A couple of years back, I started a never-completed blog posting called "Walking Out," about performances of various types where I'd left in the middle. There haven't been very many of these over the years. It's worth going into a little detail about what they were and why:
  • In high school, I walked out of The Mad Adventures of Rabbi Jacob, a French film and ostensible comedy that wasn't very funny and seemed anti-Semitic.

  • La Favorite at San Francisco Opera. I dislike Donizetti, I hated Sonia Ganassi and her tenor, the production was ugly. I fled during the second act.

  • The Merry Widow at SFO, an overblown production with a lead-footed and tin-eared adaptation by Wendy Wasserstein, plus, Flicka called in sick that day.

  • Rosenkavalier at SFO. This begins to be more interesting, because the performance was perfectly fine (Mackerras/Fleming, Graham). We got there late (who would have dreamed Rosenkavalier started at 1:30 p.m., not 2 p.m.?) and had to stand through Act I without being able to see a thing; this put me badly out of sorts. Act II was so brightly lit that I had a hard time watching it, and I was still in a bad mood. So I decamped in the middle of the act.

  • A play that will remain nameless, seen in London in 2004; it remains nameless because it will surely be performed in San Francisco some time, and why prejudice anyone else against it? I was tired and had had a hard time picking out a play from the Leicester Sq. discount ticket booth; the theater was Victorian, the seats tiny. The playwright's style got on my nerves; the set distracted me because I thought the actors were physically at risk. I left at the interval. Reading reviews later, I found that the second act was universally considered stronger than the first - so perhaps I'd made a mistake. The scary stage design has lasted through productions elsewhere.

  • As Good as It Gets, at a point where I feared that both dog torture and homophobia were going to be big themes of the movie. Plus, I mostly can't stand Jack Nicholson.

All this is by way of making the point that factors having nothing whatsoever with the quality of what you're seeing on the stage can affect your response to what you see. In a different mood, I expect I would have enjoyed that Rosenkavalier and at least liked the nameless play.

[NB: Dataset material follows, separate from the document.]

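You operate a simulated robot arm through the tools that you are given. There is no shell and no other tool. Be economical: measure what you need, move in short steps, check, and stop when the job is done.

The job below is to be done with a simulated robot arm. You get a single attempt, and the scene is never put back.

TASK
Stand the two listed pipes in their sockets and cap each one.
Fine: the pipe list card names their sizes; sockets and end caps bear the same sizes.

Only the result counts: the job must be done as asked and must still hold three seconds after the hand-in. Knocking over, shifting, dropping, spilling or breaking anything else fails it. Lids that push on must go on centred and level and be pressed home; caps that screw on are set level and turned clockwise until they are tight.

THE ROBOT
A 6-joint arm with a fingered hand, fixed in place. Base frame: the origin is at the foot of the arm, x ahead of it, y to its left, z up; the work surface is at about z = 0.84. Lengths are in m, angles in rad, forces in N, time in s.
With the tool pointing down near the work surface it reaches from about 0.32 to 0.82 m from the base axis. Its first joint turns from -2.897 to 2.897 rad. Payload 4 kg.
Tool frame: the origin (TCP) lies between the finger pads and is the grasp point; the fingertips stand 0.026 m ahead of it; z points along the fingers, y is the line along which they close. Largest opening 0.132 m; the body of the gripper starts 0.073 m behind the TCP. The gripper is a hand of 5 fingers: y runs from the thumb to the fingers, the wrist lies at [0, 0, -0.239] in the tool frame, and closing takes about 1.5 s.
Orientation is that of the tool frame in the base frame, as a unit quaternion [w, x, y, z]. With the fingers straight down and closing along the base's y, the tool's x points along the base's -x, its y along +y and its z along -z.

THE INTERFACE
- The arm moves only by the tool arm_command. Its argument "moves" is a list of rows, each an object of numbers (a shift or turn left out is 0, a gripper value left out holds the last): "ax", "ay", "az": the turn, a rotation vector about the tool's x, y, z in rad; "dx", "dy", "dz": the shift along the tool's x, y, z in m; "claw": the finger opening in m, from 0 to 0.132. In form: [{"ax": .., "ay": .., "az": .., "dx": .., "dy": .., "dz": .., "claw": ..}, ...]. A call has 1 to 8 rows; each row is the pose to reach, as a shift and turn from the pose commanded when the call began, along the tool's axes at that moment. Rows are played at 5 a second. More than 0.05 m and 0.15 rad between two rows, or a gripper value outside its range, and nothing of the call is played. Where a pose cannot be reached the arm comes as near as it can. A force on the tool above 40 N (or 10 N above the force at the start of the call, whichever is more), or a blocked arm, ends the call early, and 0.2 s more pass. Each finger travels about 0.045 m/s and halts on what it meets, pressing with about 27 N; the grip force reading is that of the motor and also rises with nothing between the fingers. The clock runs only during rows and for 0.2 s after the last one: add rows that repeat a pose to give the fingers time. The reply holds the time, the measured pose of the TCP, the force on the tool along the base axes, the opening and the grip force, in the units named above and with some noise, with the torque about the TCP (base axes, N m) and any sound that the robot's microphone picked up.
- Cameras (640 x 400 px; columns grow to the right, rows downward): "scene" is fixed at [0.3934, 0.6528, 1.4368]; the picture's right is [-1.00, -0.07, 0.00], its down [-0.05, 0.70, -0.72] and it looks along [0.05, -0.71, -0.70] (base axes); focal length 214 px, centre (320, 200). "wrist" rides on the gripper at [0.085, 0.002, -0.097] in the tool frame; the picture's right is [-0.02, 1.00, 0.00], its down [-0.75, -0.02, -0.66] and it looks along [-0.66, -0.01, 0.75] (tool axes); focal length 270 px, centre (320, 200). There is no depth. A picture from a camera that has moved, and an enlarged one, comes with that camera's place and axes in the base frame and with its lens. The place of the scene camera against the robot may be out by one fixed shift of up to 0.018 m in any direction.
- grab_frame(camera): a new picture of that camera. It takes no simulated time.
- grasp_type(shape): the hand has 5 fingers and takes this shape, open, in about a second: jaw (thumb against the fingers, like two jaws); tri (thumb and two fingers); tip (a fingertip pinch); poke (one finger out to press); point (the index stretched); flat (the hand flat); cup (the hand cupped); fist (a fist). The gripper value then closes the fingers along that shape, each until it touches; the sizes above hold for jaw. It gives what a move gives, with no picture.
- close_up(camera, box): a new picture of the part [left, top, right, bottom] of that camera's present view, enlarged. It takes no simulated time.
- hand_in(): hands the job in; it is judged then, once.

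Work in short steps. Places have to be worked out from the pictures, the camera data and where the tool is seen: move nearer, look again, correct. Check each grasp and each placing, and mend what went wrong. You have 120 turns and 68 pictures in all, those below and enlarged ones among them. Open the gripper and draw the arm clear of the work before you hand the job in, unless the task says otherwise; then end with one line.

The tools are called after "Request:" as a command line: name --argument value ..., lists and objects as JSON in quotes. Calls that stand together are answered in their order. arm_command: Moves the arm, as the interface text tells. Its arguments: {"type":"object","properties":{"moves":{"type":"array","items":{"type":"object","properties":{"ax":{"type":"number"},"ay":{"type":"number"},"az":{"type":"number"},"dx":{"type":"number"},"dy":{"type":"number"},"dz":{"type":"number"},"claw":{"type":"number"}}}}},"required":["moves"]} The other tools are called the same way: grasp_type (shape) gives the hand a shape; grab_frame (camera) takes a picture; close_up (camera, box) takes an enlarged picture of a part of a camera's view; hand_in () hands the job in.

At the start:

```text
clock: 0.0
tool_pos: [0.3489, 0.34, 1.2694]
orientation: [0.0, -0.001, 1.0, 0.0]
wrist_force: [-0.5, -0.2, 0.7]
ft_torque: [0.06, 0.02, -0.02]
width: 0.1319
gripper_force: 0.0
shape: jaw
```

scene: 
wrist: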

It's not much of a problem for most of us, but it's certainly something I think about when I review a performance, whether it's for SFCV or this blog. What kind of a mood am I in? What worries or discomforts might be affecting how I respond to a particular work?

All this is by way of disclaimer leading up to the comments below, about John Adams's new opera, A Flowering Tree, because I am alone among the reviewers in not having liked it very much.

I don't have a paid review out there someplace; this is it. A few factors undoubtedly influenced how I heard and saw the piece. My mother got pneumonia at the beginning of February; by the beginning of March, she was almost completely recovered, but February was very hard for me. I saw the Friday night performance of the Adams and was dead tired. On top of that, the shuttle trip up from Mountain View was longer and less physically comfortable than I would have liked. In short, I was not in the sort of mood I like to be in when I arrive at a performance

So, about A Flowering Tree.

My problems with the piece are largely extra-musical. I thought the music always effective and often extremely beautiful. But I hated the libretto and disliked the staging.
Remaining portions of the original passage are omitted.